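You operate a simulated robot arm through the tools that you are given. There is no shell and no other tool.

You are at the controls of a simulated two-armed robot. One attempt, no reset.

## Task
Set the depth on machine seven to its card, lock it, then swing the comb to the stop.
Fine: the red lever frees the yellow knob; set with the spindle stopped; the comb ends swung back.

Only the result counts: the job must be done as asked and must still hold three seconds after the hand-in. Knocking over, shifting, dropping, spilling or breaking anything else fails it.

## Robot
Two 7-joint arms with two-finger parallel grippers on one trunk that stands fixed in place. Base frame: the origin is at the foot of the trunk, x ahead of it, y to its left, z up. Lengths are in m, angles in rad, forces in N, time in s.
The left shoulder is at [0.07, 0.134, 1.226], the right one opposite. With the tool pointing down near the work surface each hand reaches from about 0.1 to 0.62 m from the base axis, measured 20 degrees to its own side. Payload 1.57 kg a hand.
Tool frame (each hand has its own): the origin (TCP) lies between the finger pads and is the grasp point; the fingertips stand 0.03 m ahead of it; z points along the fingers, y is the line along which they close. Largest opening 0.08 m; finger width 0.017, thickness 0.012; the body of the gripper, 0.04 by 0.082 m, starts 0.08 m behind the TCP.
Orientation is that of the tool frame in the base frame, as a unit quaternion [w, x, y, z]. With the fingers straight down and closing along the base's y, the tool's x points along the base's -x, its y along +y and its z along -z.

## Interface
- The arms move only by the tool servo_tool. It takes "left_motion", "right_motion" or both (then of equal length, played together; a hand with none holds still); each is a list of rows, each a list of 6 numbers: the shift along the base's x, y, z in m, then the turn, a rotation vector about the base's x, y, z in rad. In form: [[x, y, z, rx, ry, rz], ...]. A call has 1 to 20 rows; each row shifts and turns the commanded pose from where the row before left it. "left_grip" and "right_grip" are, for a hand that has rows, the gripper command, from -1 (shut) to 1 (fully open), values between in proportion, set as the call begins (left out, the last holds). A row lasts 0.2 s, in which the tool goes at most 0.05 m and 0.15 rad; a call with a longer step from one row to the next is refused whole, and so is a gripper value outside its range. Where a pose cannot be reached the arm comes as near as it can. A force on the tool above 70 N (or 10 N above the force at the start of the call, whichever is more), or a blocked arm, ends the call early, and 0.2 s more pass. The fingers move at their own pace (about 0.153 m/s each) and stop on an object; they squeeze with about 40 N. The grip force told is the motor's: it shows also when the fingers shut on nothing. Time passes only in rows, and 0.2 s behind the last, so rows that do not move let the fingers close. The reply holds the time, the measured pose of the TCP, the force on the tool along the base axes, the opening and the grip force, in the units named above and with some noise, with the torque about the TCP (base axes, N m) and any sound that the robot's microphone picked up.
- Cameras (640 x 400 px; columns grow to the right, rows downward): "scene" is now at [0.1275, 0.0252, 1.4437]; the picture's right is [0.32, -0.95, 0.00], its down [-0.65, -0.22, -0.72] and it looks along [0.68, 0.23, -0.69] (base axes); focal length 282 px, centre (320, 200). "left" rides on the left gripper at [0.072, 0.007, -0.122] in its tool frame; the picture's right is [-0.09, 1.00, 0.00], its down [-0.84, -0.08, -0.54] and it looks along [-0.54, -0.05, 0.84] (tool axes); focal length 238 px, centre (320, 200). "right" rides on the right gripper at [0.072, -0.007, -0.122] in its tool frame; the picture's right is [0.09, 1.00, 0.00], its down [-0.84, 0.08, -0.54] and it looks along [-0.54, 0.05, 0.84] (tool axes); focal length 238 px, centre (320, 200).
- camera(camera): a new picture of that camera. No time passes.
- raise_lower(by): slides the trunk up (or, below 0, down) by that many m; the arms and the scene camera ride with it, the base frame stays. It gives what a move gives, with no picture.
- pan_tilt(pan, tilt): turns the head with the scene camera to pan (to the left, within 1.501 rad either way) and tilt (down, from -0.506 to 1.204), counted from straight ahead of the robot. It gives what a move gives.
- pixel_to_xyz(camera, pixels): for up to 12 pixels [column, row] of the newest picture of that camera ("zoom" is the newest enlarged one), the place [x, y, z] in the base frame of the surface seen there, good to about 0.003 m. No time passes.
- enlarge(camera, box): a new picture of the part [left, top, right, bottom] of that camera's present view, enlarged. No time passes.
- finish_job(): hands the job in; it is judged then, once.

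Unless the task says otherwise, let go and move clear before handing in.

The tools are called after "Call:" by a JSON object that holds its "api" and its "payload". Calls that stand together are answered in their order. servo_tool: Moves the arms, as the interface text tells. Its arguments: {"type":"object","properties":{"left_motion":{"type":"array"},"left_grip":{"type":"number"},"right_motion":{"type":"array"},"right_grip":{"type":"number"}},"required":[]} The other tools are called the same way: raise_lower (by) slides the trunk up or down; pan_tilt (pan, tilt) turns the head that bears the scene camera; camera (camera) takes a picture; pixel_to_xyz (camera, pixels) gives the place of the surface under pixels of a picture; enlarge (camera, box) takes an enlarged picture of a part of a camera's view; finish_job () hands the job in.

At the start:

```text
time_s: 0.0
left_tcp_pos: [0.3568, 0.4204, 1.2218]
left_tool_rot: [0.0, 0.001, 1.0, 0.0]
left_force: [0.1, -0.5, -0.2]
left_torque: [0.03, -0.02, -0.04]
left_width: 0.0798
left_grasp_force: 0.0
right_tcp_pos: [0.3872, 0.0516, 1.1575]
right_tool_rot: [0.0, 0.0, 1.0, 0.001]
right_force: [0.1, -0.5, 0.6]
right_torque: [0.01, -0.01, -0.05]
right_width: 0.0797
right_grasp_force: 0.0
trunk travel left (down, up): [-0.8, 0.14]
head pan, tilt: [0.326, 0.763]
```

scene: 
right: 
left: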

--------------------------------

### [Task goal]
Print the listing above in full, exactly as it is.

### [The result]
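You operate a simulated robot arm through the tools that you are given. There is no shell and no other tool.

You are at the controls of a simulated two-armed robot. One attempt, no reset.

## Task
Set the depth on machine seven to its card, lock it, then swing the comb to the stop.
Fine: the red lever frees the yellow knob; set with the spindle stopped; the comb ends swung back.

Only the result counts: the job must be done as asked and must still hold three seconds after the hand-in. Knocking over, shifting, dropping, spilling or breaking anything else fails it.

## Robot
Two 7-joint arms with two-finger parallel grippers on one trunk that stands fixed in place. Base frame: the origin is at the foot of the trunk, x ahead of it, y to its left, z up. Lengths are in m, angles in rad, forces in N, time in s.
The left shoulder is at [0.07, 0.134, 1.226], the right one opposite. With the tool pointing down near the work surface each hand reaches from about 0.1 to 0.62 m from the base axis, measured 20 degrees to its own side. Payload 1.57 kg a hand.
Tool frame (each hand has its own): the origin (TCP) lies between the finger pads and is the grasp point; the fingertips stand 0.03 m ahead of it; z points along the fingers, y is the line along which they close. Largest opening 0.08 m; finger width 0.017, thickness 0.012; the body of the gripper, 0.04 by 0.082 m, starts 0.08 m behind the TCP.
Orientation is that of the tool frame in the base frame, as a unit quaternion [w, x, y, z]. With the fingers straight down and closing along the base's y, the tool's x points along the base's -x, its y along +y and its z along -z.

## Interface
- The arms move only by the tool servo_tool. It takes "left_motion", "right_motion" or both (then of equal length, played together; a hand with none holds still); each is a list of rows, each a list of 6 numbers: the shift along the base's x, y, z in m, then the turn, a rotation vector about the base's x, y, z in rad. In form: [[x, y, z, rx, ry, rz], ...]. A call has 1 to 20 rows; each row shifts and turns the commanded pose from where the row before left it. "left_grip" and "right_grip" are, for a hand that has rows, the gripper command, from -1 (shut) to 1 (fully open), values between in proportion, set as the call begins (left out, the last holds). A row lasts 0.2 s, in which the tool goes at most 0.05 m and 0.15 rad; a call with a longer step from one row to the next is refused whole, and so is a gripper value outside its range. Where a pose cannot be reached the arm comes as near as it can. A force on the tool above 70 N (or 10 N above the force at the start of the call, whichever is more), or a blocked arm, ends the call early, and 0.2 s more pass. The fingers move at their own pace (about 0.153 m/s each) and stop on an object; they squeeze with about 40 N. The grip force told is the motor's: it shows also when the fingers shut on nothing. Time passes only in rows, and 0.2 s behind the last, so rows that do not move let the fingers close. The reply holds the time, the measured pose of the TCP, the force on the tool along the base axes, the opening and the grip force, in the units named above and with some noise, with the torque about the TCP (base axes, N m) and any sound that the robot's microphone picked up.
- Cameras (640 x 400 px; columns grow to the right, rows downward): "scene" is now at [0.1275, 0.0252, 1.4437]; the picture's right is [0.32, -0.95, 0.00], its down [-0.65, -0.22, -0.72] and it looks along [0.68, 0.23, -0.69] (base axes); focal length 282 px, centre (320, 200). "left" rides on the left gripper at [0.072, 0.007, -0.122] in its tool frame; the picture's right is [-0.09, 1.00, 0.00], its down [-0.84, -0.08, -0.54] and it looks along [-0.54, -0.05, 0.84] (tool axes); focal length 238 px, centre (320, 200). "right" rides on the right gripper at [0.072, -0.007, -0.122] in its tool frame; the picture's right is [0.09, 1.00, 0.00], its down [-0.84, 0.08, -0.54] and it looks along [-0.54, 0.05, 0.84] (tool axes); focal length 238 px, centre (320, 200).
- camera(camera): a new picture of that camera. No time passes.
- raise_lower(by): slides the trunk up (or, below 0, down) by that many m; the arms and the scene camera ride with it, the base frame stays. It gives what a move gives, with no picture.
- pan_tilt(pan, tilt): turns the head with the scene camera to pan (to the left, within 1.501 rad either way) and tilt (down, from -0.506 to 1.204), counted from straight ahead of the robot. It gives what a move gives.
- pixel_to_xyz(camera, pixels): for up to 12 pixels [column, row] of the newest picture of that camera ("zoom" is the newest enlarged one), the place [x, y, z] in the base frame of the surface seen there, good to about 0.003 m. No time passes.
- enlarge(camera, box): a new picture of the part [left, top, right, bottom] of that camera's present view, enlarged. No time passes.
- finish_job(): hands the job in; it is judged then, once.

Unless the task says otherwise, let go and move clear before handing in.

The tools are called after "Call:" by a JSON object that holds its "api" and its "payload". Calls that stand together are answered in their order. servo_tool: Moves the arms, as the interface text tells. Its arguments: {"type":"object","properties":{"left_motion":{"type":"array"},"left_grip":{"type":"number"},"right_motion":{"type":"array"},"right_grip":{"type":"number"}},"required":[]} The other tools are called the same way: raise_lower (by) slides the trunk up or down; pan_tilt (pan, tilt) turns the head that bears the scene camera; camera (camera) takes a picture; pixel_to_xyz (camera, pixels) gives the place of the surface under pixels of a picture; enlarge (camera, box) takes an enlarged picture of a part of a camera's view; finish_job () hands the job in.

At the start:

```text
time_s: 0.0
left_tcp_pos: [0.3568, 0.4204, 1.2218]
left_tool_rot: [0.0, 0.001, 1.0, 0.0]
left_force: [0.1, -0.5, -0.2]
left_torque: [0.03, -0.02, -0.04]
left_width: 0.0798
left_grasp_force: 0.0
right_tcp_pos: [0.3872, 0.0516, 1.1575]
right_tool_rot: [0.0, 0.0, 1.0, 0.001]
right_force: [0.1, -0.5, 0.6]
right_torque: [0.01, -0.01, -0.05]
right_width: 0.0797
right_grasp_force: 0.0
trunk travel left (down, up): [-0.8, 0.14]
head pan, tilt: [0.326, 0.763]
```

scene: 
right: 
left: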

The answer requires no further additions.